This chain of reasoning percolates much of the idea that black human capital is low and increasing this human capital is the central challenge. How can ‘we’ increase the potential ‘human capital’ in Africa is a question that is commonly implied in Western approaches to addressing the problem of black intellectual marginalisation.
Yet this human capital framing of the problem and how it might be addressed are highly contestable. Not only do human capital indices and databases for analysis overlook African research, human capital measures of progress are also biased in favour of the West. The key databases for scientific advance mainly focus on journals produced and run in the West. So framing knowledge divides in human capital terms maintains invisibility, concretises discrimination, and normalises privilege, creating a paradox in which the construction of knowledge divides not only explains the status quo but also reinforces it. A fanatic religion, the mainstream human capital framework of analysis (which, among others, claims that obtaining education and experience are not only necessary but is also sufficient to address the problems of discrimination and marginalisation, and which also insists on rankings and league tables) privileges the powerful and further subjugates the rest, creating a self-fulfilling prophesy that must be confronted.

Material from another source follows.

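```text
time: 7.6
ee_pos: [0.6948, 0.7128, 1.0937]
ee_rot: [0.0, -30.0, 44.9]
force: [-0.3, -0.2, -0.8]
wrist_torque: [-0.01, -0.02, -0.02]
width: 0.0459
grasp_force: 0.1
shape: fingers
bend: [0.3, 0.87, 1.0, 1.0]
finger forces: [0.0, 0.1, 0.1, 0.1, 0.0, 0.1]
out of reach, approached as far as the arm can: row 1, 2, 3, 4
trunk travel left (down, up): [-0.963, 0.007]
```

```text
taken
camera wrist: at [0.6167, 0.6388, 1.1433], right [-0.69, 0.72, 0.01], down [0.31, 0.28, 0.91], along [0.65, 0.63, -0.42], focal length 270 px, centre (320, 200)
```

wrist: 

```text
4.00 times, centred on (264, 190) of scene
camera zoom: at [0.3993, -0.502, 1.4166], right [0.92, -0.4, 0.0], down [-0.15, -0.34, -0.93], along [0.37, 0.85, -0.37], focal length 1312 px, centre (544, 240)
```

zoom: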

Confronting Knowledge Invisibility, Discrimination, and Privilege
One way to do so is to systematically seek, recognise, and utilise the ideas of black people themselves. Another way, commonly embraced by many Western institutions, is to build partnerships with African universities. Both approaches go farther than the mainstream human capital approach to analysis, but they fall short of asking much deeper questions: what is the historical record of Westerners seeking to visibilise African knowledge? In what ways is research produced by Africans utilised? How effective could solutions be, if they do not confront the wider problem of property, institutions, and social stratification in Africa? These three questions are not easy to address, but in a recent article in African Identities, we contribute to the conversation. The experience of Africans merely being listed as research assistants or named as the last and least contributor on research articles is well known. More recently, an editorial in African Affairs reminds the journal’s readers of the historic and continuing problem of marginalisation of Africans who have ‘partnered’ Western scholars. Many feel used and abused in these ‘partnerships’. Others realise that, while they ‘serve’, they are valued, but as soon as they seek their independence as scholars, they are devalued, dejected, and rejected.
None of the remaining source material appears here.